§ STORED DATA

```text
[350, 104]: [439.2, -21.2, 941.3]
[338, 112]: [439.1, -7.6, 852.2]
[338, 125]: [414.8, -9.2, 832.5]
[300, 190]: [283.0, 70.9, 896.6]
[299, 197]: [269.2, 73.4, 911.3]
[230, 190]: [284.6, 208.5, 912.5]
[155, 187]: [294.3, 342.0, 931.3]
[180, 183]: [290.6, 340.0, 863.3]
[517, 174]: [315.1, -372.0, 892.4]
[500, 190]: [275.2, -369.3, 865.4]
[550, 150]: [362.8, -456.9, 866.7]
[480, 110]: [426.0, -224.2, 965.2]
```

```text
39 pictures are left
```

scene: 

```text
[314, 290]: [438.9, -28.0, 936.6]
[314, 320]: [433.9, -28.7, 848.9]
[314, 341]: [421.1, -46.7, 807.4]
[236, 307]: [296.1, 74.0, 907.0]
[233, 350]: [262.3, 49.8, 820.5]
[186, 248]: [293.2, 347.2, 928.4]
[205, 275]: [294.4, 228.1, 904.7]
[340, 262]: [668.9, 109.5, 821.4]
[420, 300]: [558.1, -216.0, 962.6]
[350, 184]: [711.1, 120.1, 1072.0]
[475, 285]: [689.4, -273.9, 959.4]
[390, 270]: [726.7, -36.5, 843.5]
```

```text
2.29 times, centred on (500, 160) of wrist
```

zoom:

§ AIM OF THE EXERCISE
Set down the material above again, word for word.

§ TASK ANSWER
```text
[350, 104]: [439.2, -21.2, 941.3]
[338, 112]: [439.1, -7.6, 852.2]
[338, 125]: [414.8, -9.2, 832.5]
[300, 190]: [283.0, 70.9, 896.6]
[299, 197]: [269.2, 73.4, 911.3]
[230, 190]: [284.6, 208.5, 912.5]
[155, 187]: [294.3, 342.0, 931.3]
[180, 183]: [290.6, 340.0, 863.3]
[517, 174]: [315.1, -372.0, 892.4]
[500, 190]: [275.2, -369.3, 865.4]
[550, 150]: [362.8, -456.9, 866.7]
[480, 110]: [426.0, -224.2, 965.2]
```

```text
39 pictures are left
```

scene: 

```text
[314, 290]: [438.9, -28.0, 936.6]
[314, 320]: [433.9, -28.7, 848.9]
[314, 341]: [421.1, -46.7, 807.4]
[236, 307]: [296.1, 74.0, 907.0]
[233, 350]: [262.3, 49.8, 820.5]
[186, 248]: [293.2, 347.2, 928.4]
[205, 275]: [294.4, 228.1, 904.7]
[340, 262]: [668.9, 109.5, 821.4]
[420, 300]: [558.1, -216.0, 962.6]
[350, 184]: [711.1, 120.1, 1072.0]
[475, 285]: [689.4, -273.9, 959.4]
[390, 270]: [726.7, -36.5, 843.5]
```

```text
2.29 times, centred on (500, 160) of wrist
```

zoom:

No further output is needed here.